Apparently, Boston isn’t interested in luring back all those boring old suburbanites, what with their retro four-wheeled pollution machines and their environmentally burdensome rug rats in tow.
Only footloose and bike-riding hipsters and wealthy empty nesters with a million or two to blow on a deluxe downtown condo need apply.
If you own a car and need something outrageous like a place to park it, then you had better just stay out in the ‘burbs where you belong!
Of course, Peter Meade, the Boston development chief who in past professional lives was a radio newsman and then a public relations guru, said nothing of the sort when he began spouting off the other day about reducing the number of parking spaces at new apartment and condo developments.
But sometimes attitude, tone and context can be as telling as wonky policy details.
And Meade and his minions are making pretty clear that in their view, Boston’s future lies with all those greenster young’uns who don’t own a car – or at least don’t register it in more expensive Boston – as well as wealthy empty nesters.
For a city whose momentum is building on the cusp of making a case to the middle-class families that once spurned it, that’s a big mistake.
Fighting Words
Given that parking is notoriously scarce in Boston and spots in the fancier neighborhoods like the Back Bay can fetch $200,000, Meade has sparked a furor.
Meade wants the number of parking spaces required when new condo and apartment towers are built, already at a minimal .75 per unit, knocked down further for some projects.
A spokeswoman for Meade said there’s no plot to take away parking from city residents, with the reduction in parking spaces being contemplated only for a number of projects near transit hubs.
Still, it’s not just the Back Bay we are talking about, with examples of proposals to include a miserly number of parking spaces in new residential developments popping up in South Boston, Charlestown and Brighton.

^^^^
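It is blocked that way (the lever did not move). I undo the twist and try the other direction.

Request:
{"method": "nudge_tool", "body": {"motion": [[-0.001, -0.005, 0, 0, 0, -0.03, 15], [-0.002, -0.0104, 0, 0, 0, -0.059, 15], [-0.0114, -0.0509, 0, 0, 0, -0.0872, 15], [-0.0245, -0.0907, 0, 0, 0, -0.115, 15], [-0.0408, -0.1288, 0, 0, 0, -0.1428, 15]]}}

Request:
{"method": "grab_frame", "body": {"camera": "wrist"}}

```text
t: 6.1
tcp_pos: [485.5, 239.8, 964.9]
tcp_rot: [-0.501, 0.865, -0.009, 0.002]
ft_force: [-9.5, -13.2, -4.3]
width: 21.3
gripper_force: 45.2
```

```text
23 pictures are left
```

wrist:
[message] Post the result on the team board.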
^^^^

Yet if the parking brouhaha is roiling residents in Boston’s neighborhoods, it is also sending a pretty chilling message to future potential city residents now living in the suburbs.
You’re welcome to live here, but cars just won’t cut it in the new Boston.
Self-Serving Stats
Meade and the Boston Redevelopment Authority are pushing back against the critics, rolling out some choice stats to back up the idea that the rising generation of Bostonians has no need for cars, let alone silly old parking spaces.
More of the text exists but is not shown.